Most of the crowd was black. Steamers were dispatched to outlying islands, including Hilton Head Island, to bring people to the celebration. Some were hesitant, thinking it was a ruse to enslave them again. Some thought they had to see President Abraham Lincoln himself to be freed. It was a confusing time for everyone. But America's slow march toward the equality championed in its Declaration of Independence had to start somewhere, and it started right here.
It will be celebrated today with a special service at 10 a.m. at the Tabernacle Baptist Church, 911 Craven St., in Beaufort.
Bus trips then will be available to the site of the proclamation reading, followed by a meal at the church.
By the time the original celebration took place 150 years ago, more than 50 teachers had come from the North to lay freedom's foundation with knowledge. The planned village of Mitchelville had been established on Hilton Head, where the formerly enslaved put into place elections, compulsory education, entrepreneurship and the laying of the community's oldest cornerstone, the First African Baptist Church. On St. Helena Island, Penn School was in its infancy. Land ownership and military service for the formerly enslaved were beginning in fits and starts. The entire process would be called the Port Royal Experiment.
The abolitionists in leadership positions in the Army, and the "Gideonites" who volunteered to come here as teachers, saw the reading of the Emancipation Proclamation as a major victory for mankind.

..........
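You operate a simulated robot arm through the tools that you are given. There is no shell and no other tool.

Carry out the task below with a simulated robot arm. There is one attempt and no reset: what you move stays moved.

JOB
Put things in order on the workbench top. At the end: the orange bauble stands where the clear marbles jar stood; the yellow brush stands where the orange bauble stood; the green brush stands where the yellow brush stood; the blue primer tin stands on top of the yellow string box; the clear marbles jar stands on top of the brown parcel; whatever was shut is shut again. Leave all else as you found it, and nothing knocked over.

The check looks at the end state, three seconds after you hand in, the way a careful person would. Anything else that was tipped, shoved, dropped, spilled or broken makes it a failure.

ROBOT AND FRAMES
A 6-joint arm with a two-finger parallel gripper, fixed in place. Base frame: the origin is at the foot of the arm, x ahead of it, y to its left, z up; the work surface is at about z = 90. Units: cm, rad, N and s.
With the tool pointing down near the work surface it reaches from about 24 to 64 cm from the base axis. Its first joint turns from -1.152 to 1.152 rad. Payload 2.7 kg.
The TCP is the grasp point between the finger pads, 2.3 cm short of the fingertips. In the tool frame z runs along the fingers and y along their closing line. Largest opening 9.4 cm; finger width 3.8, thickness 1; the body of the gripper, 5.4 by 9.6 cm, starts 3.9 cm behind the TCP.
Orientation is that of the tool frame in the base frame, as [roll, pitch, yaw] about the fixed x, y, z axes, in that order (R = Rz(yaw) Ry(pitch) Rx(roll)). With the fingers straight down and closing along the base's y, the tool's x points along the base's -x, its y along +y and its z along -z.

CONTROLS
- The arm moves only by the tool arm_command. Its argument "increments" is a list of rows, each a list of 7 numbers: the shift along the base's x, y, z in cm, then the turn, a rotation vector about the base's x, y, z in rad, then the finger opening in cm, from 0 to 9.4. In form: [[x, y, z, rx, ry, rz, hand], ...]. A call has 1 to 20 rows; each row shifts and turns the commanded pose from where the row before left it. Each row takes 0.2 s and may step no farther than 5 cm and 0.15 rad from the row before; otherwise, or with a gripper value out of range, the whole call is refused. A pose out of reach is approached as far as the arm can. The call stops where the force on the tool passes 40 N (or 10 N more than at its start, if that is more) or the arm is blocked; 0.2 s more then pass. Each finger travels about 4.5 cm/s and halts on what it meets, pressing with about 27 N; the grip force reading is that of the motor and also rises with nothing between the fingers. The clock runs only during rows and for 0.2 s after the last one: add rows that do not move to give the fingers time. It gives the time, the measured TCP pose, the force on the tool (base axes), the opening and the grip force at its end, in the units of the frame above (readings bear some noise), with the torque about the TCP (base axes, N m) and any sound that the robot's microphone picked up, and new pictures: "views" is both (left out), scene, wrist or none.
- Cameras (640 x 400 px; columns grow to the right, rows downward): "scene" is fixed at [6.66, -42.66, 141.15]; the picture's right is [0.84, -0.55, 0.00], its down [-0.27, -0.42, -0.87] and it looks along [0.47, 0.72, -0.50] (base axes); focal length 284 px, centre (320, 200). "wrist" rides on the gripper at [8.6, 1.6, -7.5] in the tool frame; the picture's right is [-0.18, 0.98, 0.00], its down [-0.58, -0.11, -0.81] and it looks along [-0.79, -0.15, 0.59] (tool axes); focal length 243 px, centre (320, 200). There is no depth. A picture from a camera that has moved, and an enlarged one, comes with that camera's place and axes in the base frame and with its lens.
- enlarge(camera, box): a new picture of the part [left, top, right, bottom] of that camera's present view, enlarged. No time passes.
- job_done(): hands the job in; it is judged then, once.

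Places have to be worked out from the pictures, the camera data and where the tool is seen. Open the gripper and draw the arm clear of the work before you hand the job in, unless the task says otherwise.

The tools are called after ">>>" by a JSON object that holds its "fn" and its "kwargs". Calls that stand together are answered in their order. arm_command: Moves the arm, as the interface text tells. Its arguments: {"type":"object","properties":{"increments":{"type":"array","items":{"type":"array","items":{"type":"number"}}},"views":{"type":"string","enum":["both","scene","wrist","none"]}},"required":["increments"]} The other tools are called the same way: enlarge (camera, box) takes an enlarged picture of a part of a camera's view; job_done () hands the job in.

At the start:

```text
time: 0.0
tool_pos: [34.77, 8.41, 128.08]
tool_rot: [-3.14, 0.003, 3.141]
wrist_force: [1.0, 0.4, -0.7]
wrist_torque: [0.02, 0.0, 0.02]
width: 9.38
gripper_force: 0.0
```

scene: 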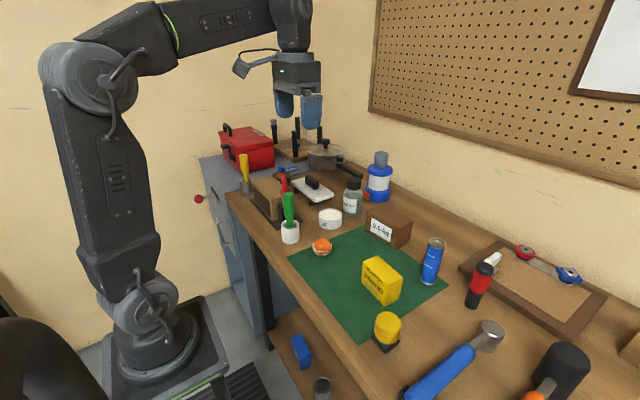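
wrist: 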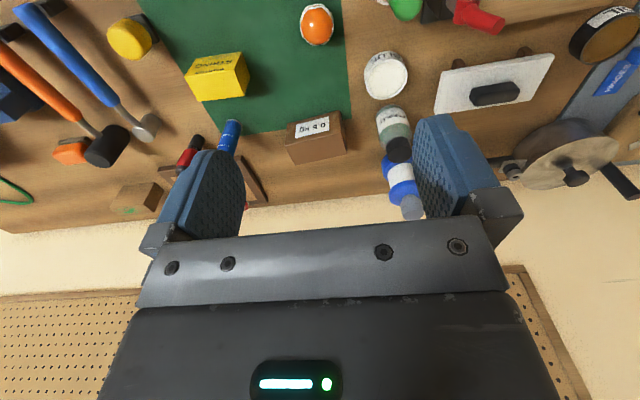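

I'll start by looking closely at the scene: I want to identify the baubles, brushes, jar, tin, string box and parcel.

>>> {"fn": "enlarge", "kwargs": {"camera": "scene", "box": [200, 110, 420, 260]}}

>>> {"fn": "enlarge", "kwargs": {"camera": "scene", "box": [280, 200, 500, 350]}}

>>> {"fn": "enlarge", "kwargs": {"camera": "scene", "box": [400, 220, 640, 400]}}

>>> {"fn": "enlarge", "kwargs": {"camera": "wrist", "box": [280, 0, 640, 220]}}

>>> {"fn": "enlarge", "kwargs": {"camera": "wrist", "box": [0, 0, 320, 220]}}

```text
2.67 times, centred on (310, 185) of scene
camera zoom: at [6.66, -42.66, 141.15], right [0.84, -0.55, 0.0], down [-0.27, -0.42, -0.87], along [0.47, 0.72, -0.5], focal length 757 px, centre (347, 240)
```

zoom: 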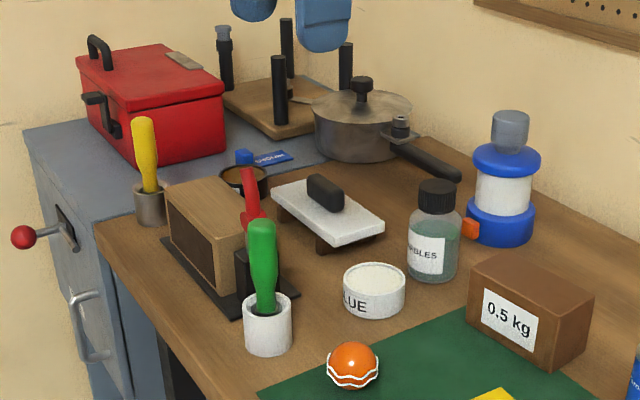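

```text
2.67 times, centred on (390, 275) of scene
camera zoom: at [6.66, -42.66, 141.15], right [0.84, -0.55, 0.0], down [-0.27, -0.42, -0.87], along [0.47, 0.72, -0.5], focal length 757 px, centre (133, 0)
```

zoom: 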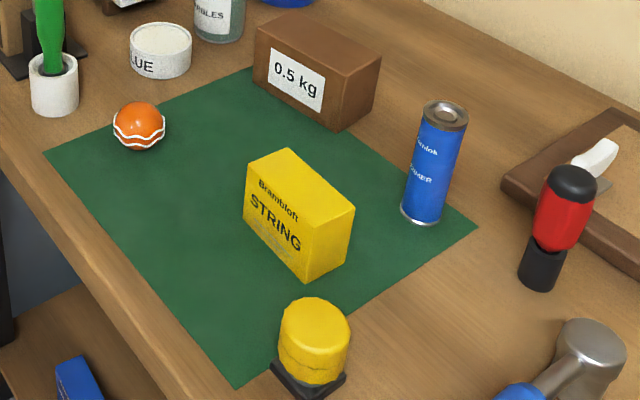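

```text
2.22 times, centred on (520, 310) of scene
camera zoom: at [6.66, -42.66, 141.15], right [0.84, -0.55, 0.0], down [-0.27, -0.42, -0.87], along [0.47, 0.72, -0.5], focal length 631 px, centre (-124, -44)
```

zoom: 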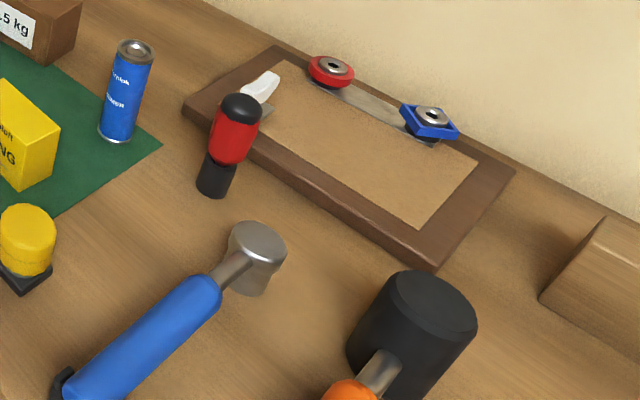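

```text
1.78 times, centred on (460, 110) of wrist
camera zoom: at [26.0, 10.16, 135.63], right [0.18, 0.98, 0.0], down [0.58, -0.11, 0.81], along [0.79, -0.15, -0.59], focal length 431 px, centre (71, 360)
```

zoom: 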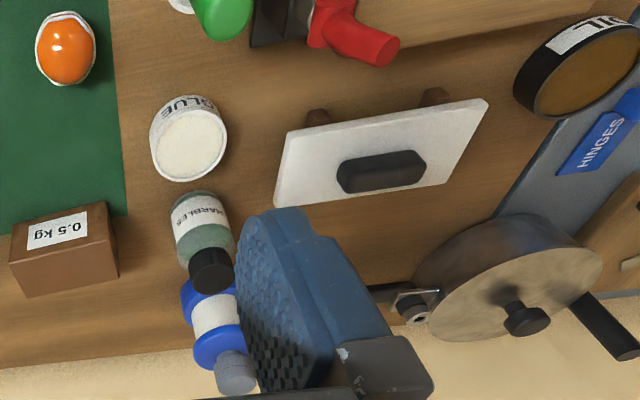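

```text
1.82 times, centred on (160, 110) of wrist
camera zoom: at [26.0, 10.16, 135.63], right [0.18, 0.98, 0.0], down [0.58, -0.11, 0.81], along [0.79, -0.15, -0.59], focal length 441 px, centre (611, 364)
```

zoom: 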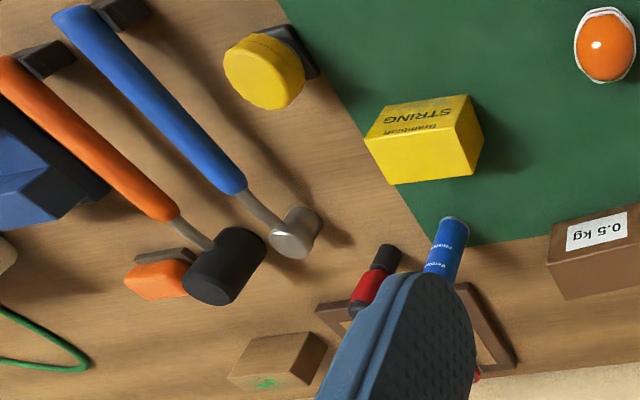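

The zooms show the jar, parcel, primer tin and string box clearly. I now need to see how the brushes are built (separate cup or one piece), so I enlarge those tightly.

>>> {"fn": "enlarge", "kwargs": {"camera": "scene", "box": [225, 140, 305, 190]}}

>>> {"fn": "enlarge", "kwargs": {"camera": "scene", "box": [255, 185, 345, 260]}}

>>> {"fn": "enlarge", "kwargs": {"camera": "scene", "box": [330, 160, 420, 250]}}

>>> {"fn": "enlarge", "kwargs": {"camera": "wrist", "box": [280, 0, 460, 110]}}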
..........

A dozen oxen were roasted, and molasses, hard bread, tobacco and sweetened water were brought in for the occasion. A platform was built and a long line of dignitaries offered speeches, prayers, hymns and poems. They accepted gifts from Northern supporters and tapped their toes to a stirring military band.
But something most remarkable happened as Col. Thomas Wentworth Higginson was unfurling a flag stitched with "The Year of Jubilee has come!"
"There suddenly arose, close beside the platform, a strong but rather cracked and elderly male voice, into which two women's voices immediately blended," Higginson wrote in his diary.
From the lips of the formerly enslaved came this:
"My country 'tis of thee. Sweet land of liberty ..."
That's why New Year's Day arrives with such promise in Beaufort County.